17 août 2016

Le fond contre l'indignation

Fond très visité
J'aime bien le dernier billet de Sarkofrance même si le titre semble une incitation à inviter Alain Juppé à un Kremlin des Blogs. Je vais en résumer une partie. D'une part, même si on est opposé au maire de Bordeaux, il est sans conteste une personnalité sérieuse et l'on peut déplorer sa quasi disparition des écrans. D'autre part, on est représenté par des guignols et on peut se demander si on n'en est pas un peu responsable.

Il le dit lui-même en une phrase : « Sarkozy et Le Pen sont nos Trump nationaux. Juppé incarne une droite qui sait d’où elle vient et qui s’incarne dans la démocratie. » C'est sur notre part de responsabilité que je voudrais rebondir aujourd'hui, notamment sur cette partie du billet de Juan : « Pour finir par comprendre qu’on est un peu responsable. Collectivement responsable. A force de discréditer les élus, de brailler au « yaka-fo-kon », de laisser les élus faire n’importe quoi, de réélire ceux qui devraient disparaître, etc. » Je ne sais même pas ce qu'il veut dire, d'ailleurs, ce qui est assez rigolo (il cite un article en anglais et il est hors de question que je le lise).

« On » est un peu responsable, donc. Je ne sais pas qui est ce « on ». Sans doute nous autres, observateurs attentifs de la vie politique, de plus en plus responsable, peut-être, au fil que notre « influence » croît dans les réseaux sociaux. Moi-même, avec mes 5000 followers dont 4900 en état de mort cérébrale, je ne me sens plus pisser.

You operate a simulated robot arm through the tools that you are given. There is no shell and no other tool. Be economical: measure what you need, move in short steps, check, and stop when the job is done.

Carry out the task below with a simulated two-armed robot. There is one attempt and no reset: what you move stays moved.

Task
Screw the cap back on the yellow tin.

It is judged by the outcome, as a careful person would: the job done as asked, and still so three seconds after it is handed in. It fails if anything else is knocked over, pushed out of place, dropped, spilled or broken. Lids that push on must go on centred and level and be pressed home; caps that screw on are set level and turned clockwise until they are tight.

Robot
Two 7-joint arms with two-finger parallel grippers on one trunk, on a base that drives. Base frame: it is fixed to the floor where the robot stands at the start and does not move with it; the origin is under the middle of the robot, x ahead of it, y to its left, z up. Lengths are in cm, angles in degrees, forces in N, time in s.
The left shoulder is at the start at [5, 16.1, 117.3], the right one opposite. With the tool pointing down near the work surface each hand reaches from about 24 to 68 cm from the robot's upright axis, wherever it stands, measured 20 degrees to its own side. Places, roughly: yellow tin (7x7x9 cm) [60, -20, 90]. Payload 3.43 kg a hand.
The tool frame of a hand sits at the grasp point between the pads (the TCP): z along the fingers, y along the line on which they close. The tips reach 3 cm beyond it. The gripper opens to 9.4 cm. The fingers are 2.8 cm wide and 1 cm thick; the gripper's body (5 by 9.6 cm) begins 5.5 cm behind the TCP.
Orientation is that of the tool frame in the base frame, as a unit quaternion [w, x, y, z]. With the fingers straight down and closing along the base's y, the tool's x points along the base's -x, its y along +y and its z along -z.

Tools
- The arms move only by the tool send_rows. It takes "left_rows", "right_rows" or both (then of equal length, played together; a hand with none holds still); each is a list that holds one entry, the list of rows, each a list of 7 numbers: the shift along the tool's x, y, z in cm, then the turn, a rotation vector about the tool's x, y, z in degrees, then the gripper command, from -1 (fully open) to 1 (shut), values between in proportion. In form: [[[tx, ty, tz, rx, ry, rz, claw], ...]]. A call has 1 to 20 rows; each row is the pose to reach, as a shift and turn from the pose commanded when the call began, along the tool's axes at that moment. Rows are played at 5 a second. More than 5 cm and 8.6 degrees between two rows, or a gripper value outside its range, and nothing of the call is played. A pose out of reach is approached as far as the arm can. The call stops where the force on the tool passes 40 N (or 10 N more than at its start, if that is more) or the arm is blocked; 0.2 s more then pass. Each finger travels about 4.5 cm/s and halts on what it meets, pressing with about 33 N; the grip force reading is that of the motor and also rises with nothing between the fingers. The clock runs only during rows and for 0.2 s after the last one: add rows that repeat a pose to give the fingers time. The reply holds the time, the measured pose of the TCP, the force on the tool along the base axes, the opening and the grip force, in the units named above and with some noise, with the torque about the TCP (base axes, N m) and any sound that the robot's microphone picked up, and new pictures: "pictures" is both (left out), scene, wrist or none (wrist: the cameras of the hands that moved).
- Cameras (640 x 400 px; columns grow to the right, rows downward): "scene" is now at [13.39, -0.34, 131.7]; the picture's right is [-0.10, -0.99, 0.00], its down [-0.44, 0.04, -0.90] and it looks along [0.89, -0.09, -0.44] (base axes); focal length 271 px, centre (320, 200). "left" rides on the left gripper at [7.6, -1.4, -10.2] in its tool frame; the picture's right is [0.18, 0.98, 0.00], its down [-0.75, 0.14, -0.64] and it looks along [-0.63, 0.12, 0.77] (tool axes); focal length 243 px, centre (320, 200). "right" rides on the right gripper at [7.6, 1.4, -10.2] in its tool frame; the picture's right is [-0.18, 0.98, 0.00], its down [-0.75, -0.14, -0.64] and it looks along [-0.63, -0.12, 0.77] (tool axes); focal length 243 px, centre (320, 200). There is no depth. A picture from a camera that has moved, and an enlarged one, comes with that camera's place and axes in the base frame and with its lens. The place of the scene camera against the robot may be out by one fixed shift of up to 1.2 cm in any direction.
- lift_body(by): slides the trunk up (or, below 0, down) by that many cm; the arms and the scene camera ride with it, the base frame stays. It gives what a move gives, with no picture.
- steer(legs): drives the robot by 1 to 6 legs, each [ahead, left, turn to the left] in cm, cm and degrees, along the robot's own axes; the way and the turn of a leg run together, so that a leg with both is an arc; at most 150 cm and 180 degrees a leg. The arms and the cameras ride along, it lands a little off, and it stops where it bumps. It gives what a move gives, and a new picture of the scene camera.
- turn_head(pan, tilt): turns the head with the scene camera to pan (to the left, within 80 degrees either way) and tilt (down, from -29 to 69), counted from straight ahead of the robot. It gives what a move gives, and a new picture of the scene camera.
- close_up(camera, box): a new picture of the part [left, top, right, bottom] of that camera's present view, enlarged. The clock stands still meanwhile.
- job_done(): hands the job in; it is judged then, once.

Je lisais récemment deux proches ou ex-proches (Rosselin et Vogelsong) qui se lamentaient que le débat politique d'aujourd'hui portait sur le burqini et pas sur des sujets plus sérieux, et ils ont raison, mais j'ai le regret de leur confirmer que l'élection présidentielle se fera sur ce genre de sujet. Je lisais aussi un proche mais de droite, Falconhill, qui ironisait de la candidature de Benoît Hamon à la primaire de gauche. Il disait, en gros : « pourquoi pas ? Nous on a bien Morano et Lefebvre. » Notons que j'aime bien Frédéric Lefebvre et Hamon. J'ai beaucoup critiqué le positionnement du dernier mais ça n'empêche pas. Quant à Lefebvre, je ne pouvais le piffer quand il était porte-flingue de Sarko mais, depuis qu'il a récupérer sa liberté, il tient des positions beaucoup plus sages. Il n'empêche que ces trois lascars, même s'ils ont toute leur place dans le débat politique national, n'ont rien à foutre dans des primaires qui vont nous occuper pour rien. Mais on continuera à en faire des tweets et on oubliera le fond.

Qu'est-ce que le fond ? Je vais prendre quelques exemples. Deux seulement, nous sommes en vacances.

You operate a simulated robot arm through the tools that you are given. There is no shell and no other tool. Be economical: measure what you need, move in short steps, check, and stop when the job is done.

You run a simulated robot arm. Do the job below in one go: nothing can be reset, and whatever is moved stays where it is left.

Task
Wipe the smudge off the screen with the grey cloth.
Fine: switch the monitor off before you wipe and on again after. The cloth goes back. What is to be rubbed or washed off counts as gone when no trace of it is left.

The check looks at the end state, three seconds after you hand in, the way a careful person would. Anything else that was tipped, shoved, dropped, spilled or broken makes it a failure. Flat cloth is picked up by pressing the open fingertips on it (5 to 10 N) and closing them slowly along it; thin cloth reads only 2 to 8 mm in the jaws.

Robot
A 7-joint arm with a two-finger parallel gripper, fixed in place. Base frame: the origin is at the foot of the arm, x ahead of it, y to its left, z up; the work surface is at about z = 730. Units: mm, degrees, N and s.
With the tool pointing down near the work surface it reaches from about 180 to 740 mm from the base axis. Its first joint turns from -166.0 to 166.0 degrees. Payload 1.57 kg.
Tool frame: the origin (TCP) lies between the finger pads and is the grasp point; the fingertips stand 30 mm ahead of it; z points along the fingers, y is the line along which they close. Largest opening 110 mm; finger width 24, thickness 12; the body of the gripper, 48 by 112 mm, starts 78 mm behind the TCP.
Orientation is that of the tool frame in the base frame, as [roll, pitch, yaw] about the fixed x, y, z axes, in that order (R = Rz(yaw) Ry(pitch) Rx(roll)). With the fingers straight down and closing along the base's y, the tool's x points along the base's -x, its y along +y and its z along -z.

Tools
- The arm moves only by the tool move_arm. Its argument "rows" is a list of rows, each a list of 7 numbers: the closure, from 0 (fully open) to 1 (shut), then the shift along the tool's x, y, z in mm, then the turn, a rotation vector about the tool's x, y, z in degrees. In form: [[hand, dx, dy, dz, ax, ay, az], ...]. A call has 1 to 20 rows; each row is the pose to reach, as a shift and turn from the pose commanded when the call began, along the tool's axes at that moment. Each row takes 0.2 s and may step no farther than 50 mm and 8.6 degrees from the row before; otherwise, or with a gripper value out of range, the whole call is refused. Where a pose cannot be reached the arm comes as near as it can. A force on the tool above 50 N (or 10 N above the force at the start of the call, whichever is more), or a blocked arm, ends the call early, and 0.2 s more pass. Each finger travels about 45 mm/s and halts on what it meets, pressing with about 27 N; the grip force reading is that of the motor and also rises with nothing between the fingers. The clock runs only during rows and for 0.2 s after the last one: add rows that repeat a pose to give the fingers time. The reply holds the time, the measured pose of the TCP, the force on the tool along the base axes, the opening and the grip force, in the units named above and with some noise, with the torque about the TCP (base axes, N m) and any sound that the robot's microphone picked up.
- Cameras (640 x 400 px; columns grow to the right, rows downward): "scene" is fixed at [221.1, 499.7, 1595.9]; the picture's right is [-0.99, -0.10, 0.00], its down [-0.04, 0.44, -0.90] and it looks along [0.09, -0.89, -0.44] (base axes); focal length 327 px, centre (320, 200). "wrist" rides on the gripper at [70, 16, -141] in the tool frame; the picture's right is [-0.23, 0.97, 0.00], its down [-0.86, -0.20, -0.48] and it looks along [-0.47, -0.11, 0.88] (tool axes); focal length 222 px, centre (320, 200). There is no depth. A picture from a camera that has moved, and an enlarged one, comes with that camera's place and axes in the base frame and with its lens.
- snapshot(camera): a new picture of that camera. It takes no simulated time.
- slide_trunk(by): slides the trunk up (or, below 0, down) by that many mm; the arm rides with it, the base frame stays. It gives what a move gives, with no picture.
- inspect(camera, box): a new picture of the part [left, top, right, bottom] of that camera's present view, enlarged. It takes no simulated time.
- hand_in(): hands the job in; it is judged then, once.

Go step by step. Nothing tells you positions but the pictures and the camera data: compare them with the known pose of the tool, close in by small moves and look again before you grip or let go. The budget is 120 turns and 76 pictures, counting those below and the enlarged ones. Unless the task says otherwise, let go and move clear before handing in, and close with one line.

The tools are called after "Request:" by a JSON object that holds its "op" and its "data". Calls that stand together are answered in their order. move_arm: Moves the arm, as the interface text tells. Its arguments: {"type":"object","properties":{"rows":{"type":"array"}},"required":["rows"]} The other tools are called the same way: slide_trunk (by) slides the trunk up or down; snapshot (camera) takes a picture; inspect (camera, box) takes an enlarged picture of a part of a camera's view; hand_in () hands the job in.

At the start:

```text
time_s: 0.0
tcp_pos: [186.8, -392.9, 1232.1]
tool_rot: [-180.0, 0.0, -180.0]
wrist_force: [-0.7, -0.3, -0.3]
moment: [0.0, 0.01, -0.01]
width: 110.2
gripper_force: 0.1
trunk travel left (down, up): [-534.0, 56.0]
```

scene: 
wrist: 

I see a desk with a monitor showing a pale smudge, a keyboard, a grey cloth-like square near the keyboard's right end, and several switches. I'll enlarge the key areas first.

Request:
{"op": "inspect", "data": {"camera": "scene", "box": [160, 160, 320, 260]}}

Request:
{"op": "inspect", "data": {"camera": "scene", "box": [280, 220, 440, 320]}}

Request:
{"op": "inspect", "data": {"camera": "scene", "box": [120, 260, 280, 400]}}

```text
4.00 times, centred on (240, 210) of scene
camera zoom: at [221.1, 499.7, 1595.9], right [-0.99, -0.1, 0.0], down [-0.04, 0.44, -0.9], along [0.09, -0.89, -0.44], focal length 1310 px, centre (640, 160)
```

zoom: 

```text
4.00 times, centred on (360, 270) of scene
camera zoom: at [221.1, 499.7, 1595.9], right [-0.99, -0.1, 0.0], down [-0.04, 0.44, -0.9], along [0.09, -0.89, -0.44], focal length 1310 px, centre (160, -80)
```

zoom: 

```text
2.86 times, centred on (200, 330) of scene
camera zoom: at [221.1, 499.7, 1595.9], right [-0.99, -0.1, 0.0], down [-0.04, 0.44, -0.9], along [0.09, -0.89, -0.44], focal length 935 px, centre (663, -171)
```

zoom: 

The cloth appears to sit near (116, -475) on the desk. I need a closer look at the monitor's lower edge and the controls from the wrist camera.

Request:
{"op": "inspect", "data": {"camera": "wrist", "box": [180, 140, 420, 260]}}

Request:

La brasserie du centre commercial le 14 juillet.

On a tous entendu parler de l'histoire : le patron a refusé d'ouvrir son commerce le 14 juillet alors il a été « condamné » à verser une grosse indemnité au taulier. Evidemment, tous les twittos de gauche ont réagi : bon dieu, les fumiers obligent les gens à travailler les jours fériés alors qu'ils ne le veulent pas.

Vas-y que je te fasse pleurer dans la chaumières (équipées en wifi pour recevoir Twitter). Vive la plus forte indignation !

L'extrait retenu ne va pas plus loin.